- Written problem: How does the passage to read go on? Write the next part.

- Passage to read:
◇ ◇ ◇

DUI charges expected in Eisenhower wrong-way crash that killed 2 women

September 8, 2013 (FOREST PARK, Ill.)

Rico, who is from Chicago, is expected to be charged with aggravated driving under the influence. Rico remained hospitalized under police guard Sunday morning. But by the afternoon, he was held in a Maywood jail.

He was expected to appear in court for a bond hearing on Monday.

Police said Rico entered the road on the exit ramp at Eastbound Eisenhower at Harlem in a Dodge minivan, when he collided with another vehicle. Briana Resto, 19, and driver Monica Hernandez, 20, were killed. The vehicle's sole survivor Brittney Mouzon was riding in the passenger seat.

Police say Hernandez tried to swerve to avoid the wrong-way driver, but the minivan hit her. Both women died instantly.

The crash happened just before 2:00 a.m. Saturday. Both the wrong way driver and his passenger survived the crash.

Family and friends of the women who died called on him to be punished.

"She (Resto) kissed me before she left [Friday]night," Kathy Resto-Marquez said. "She said, 'Good night mom. God bless you. I'll see you in a couple of hours.' Right on the lips."

That was the last time Resto-Marquez saw her youngest daughter, who she described as a hard-working, goal-driven girl who wanted to pursue a career in law enforcement.

"She was very out-going," said Naticia Bonilla, Resto's sister. "Very strong. Very mature. She was a backbone even for some of us who were older than her."

"We're just trying to cope," said Resto's brother, Eddy Anaya. "We hope justice is served because no one else deserves the pain we are feeling right now."

Meanwhile, Mouzon described the scene of the crash.

"I just climbed out. I was just screaming, 'Somebody help my friends,'" Mouzon said.

"When the doorbell rang, I thought it was her, locked out," said Resto-Marquez. "Instead it was the state troopers."

◇ ◇ ◇

- Supplied material:
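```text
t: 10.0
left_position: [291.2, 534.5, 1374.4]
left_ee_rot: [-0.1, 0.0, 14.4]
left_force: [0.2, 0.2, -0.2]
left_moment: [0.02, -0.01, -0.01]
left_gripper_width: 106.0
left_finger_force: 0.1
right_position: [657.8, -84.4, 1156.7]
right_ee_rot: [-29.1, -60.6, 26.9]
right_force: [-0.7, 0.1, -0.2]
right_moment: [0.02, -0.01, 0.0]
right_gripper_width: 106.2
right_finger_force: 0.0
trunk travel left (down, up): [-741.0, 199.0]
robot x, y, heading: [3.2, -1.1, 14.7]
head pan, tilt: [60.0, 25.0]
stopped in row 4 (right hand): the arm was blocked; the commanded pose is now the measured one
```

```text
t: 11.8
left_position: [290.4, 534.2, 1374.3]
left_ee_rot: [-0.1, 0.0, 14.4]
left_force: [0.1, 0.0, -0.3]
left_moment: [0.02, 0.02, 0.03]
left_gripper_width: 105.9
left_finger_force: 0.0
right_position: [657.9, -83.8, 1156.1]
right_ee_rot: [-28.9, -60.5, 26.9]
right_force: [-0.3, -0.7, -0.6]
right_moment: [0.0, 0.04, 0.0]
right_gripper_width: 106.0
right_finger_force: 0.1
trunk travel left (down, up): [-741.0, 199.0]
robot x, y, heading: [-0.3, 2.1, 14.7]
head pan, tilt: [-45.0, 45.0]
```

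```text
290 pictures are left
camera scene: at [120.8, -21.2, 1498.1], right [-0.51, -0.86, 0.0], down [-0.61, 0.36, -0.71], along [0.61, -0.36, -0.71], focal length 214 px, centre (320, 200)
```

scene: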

◇ ◇ ◇

- Solved problem:
Crash survivor describes horror of Ike crash

"Out of nowhere," Brittney Mouzon said. "Monica was like, 'Oh my God.' I looked up to see a car driving straight towards us."

Mouzon survived a crash that killed her two best friends.

"She swerved turned the car left to get away and the car swerved the same way and crashed into us," Mouzon said.

The friends all worked at the same Bakers Square restaurant and were headed to a get-together.

Mouzon and Resto were passengers; Hernandez was driving.

The impact mangled the 2001 blue Ford, trapping the women inside.

"And I was like shaking her and I was like, 'Monica wake up, get up,'" Mouson said.

But Hernandez, the girl Mouzon had known since they were sophomores in high school, was dead and so was their other friend, Briana Resto.

She dreamed of becoming an FBI agent.

"I was trying to find the seatbelt but the car was on its side," Mouzon said. "I couldn't find it and I looked in the back and Briana was just laying there."

The wrong-way driver and his passenger were treated at Loyola University Medical Center in Maywood.

"The cuts are mostly from when I climbed out the window to get out of the car," Mouzon said.

As Mouzon recovers at home, she also struggles to cope with a life now changed forever.

"Going from being together every day to not seeing them anymore," she said. "It's going to be really hard."